This is an imporovement from 2017 which is forecast to record a $1.9b surplus, but down on 2016 which recorded a $5.2b surplus.
“The main cause of the deficit was the significant pick-up in health and development expenditure, whilst corporate and personal income tax collection largely stagnated,” RHB said.
Further, RHB reported that taxes are expected to increase this year, which is driven by a rise in public expenditure for healthcare due to the country’s ageing population.
Here’s more from RHB:
Singapore’s ageing demographic is well documented, stemming from the approximately 1m baby boomers born between 1947 and 1964. The central case for justifying a tax increase is the projected increase in public expenditure – particularly healthcare – as the population ages.
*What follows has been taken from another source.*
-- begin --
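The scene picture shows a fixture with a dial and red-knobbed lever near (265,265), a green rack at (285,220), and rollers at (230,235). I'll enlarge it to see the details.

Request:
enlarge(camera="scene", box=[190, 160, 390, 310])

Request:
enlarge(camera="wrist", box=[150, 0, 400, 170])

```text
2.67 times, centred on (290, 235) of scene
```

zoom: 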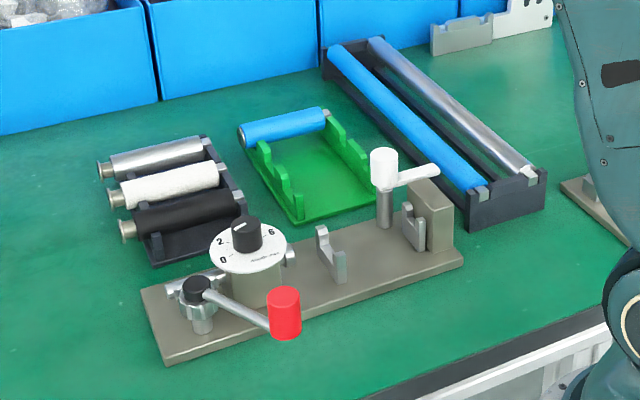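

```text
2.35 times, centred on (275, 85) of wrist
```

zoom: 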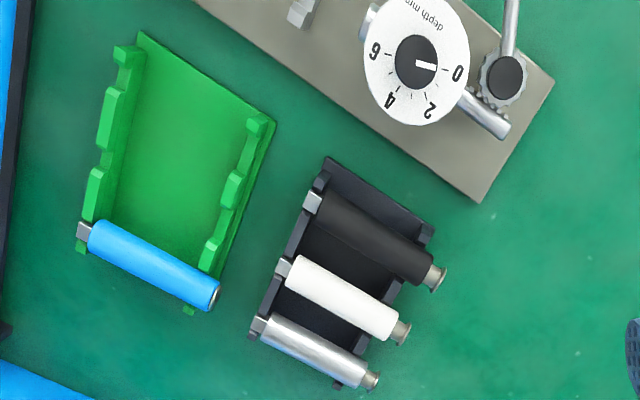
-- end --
More pressingly, with immigration controls tightening in tandem with accelerating retirements, the labour force contracted 0.4% in 2017. Moreover, population growth has almost stagnated, while resident growth rate remains at 0.8% YoY, below the government’s 1% target for the seventh consecutive year.
However, if the years of fiscal prudence are indeed intended for a rainy day, there is a sense of “if not now, then when?”. Foreign reserves are at a historic high of USD282bn, and although retirements are set to pick up over the next decade, there is reasonable evidence to suggest that technological advancements would be there to help better mitigate the transitions in the medium term.